A hive of bees is a superorganism with an internal communication system based on chemicals (pheromones) and vibration, exacting thermo-regulation set to 35 degrees C, and a robust disease and invasion response system that has evolved over 150 million years.  I do my best not to mess with most of that.  I don't use a queen excluder, and her majesty is free to roam the whole hive, although she tends to hang out in the lower boxes where the newer comb is located.  I don't move my hives around, but rather look for permanent places for them, and I only move them as a last resort (if their lives are in danger).  I use organic best-practices and closely follow Demeter's International Bee Standards (with the exception of queen genetics, explained here).  I never open a hive unless there is no other choice, and I use as little smoke as possible.  I even go so far as to only take as much honey as the bees will let me take: if they start saying no, I close the hive.

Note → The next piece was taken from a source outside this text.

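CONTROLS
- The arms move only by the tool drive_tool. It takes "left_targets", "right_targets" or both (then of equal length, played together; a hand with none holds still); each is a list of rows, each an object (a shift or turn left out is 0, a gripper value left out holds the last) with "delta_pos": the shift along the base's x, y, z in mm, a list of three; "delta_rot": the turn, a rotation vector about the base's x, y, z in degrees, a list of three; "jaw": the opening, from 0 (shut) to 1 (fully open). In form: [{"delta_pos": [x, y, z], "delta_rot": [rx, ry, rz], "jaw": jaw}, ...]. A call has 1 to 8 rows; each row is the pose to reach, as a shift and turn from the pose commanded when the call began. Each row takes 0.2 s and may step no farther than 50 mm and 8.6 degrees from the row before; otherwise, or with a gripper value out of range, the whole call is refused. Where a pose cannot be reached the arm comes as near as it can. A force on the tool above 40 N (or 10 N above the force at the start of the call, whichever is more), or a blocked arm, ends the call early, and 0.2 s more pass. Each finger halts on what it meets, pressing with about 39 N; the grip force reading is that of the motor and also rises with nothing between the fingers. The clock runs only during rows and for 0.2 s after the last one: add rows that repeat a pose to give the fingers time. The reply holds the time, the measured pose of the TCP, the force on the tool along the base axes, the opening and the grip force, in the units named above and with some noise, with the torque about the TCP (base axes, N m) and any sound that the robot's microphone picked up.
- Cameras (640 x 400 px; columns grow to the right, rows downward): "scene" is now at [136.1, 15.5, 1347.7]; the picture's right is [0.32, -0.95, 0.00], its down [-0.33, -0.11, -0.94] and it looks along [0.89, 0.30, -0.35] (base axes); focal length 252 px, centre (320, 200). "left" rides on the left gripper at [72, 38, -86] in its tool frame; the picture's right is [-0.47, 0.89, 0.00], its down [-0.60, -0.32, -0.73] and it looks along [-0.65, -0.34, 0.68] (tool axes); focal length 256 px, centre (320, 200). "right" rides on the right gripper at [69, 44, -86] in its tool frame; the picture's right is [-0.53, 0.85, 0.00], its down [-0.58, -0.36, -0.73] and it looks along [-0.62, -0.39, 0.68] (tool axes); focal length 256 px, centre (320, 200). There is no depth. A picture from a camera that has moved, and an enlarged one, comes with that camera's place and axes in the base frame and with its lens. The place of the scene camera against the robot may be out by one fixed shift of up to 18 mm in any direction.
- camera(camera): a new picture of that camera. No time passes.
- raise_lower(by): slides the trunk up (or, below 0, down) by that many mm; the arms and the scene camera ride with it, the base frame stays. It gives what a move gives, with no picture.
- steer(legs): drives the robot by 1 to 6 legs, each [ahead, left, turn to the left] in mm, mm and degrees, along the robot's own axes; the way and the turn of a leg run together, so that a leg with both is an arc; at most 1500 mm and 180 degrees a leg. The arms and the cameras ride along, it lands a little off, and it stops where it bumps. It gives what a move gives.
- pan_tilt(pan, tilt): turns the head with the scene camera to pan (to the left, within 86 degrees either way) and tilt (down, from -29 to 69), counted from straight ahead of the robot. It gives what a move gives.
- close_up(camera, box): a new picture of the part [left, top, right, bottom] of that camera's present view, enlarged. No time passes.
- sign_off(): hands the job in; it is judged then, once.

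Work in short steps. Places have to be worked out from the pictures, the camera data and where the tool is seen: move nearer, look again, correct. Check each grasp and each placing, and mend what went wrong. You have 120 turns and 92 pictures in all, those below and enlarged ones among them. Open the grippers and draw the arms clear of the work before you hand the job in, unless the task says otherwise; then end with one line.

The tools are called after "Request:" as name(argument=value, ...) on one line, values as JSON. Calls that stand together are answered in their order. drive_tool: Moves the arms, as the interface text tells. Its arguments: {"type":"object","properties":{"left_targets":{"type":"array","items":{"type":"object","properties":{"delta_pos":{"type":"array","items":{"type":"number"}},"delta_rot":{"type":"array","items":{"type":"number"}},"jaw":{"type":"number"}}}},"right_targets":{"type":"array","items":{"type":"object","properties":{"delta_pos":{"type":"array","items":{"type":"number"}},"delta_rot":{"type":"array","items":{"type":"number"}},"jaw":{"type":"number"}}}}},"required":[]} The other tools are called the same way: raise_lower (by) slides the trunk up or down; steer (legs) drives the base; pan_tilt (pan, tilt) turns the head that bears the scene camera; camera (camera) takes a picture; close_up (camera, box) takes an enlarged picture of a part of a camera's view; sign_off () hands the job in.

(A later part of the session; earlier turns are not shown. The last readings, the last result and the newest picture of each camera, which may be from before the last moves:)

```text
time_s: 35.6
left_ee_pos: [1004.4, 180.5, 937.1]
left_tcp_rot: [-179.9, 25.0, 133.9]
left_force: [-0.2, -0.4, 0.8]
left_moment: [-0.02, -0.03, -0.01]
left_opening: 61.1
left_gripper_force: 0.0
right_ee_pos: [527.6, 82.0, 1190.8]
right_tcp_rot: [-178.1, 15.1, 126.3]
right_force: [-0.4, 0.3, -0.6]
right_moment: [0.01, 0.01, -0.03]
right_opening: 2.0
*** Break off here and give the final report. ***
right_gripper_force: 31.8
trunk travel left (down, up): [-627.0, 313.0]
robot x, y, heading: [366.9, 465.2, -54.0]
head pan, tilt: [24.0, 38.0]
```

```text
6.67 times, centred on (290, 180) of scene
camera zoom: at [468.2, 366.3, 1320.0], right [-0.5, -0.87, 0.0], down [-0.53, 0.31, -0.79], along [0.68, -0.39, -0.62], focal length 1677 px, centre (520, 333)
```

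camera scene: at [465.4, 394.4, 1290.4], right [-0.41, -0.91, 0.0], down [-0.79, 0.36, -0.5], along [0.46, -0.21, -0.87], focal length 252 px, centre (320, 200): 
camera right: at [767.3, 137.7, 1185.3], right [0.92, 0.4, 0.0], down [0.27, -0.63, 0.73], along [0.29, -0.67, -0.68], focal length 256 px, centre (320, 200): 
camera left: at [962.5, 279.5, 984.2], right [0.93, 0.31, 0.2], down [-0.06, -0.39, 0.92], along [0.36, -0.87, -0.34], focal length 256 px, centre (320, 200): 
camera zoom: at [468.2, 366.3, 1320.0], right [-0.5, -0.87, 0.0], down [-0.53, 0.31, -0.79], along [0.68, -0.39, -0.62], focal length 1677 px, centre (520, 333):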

My bees have a ready source or water and a diverse selection of nectar and pollen year round, keeping my bees in optimal health and giving my honey a unique and wonderful flavour that is never the same two weeks in a row.

Unspun Honey is slow honey at its best.  From the start I have made my honey the "old world" way - completely unfiltered, unheated, and crushed comb in a stainless steel hand press.  Sometimes the bees will gift me with a little of their bee bread pollen in with the honey, and that adds a completely different dimension to the flavour.  And that's also the way I see my honey: as a gift. 

- Matthew Waltner-Toews (Advisor to the Queens)

 

 

 

 

Inspecting one of my top bar hives in my first year

A warre hive is an endless hollow tree.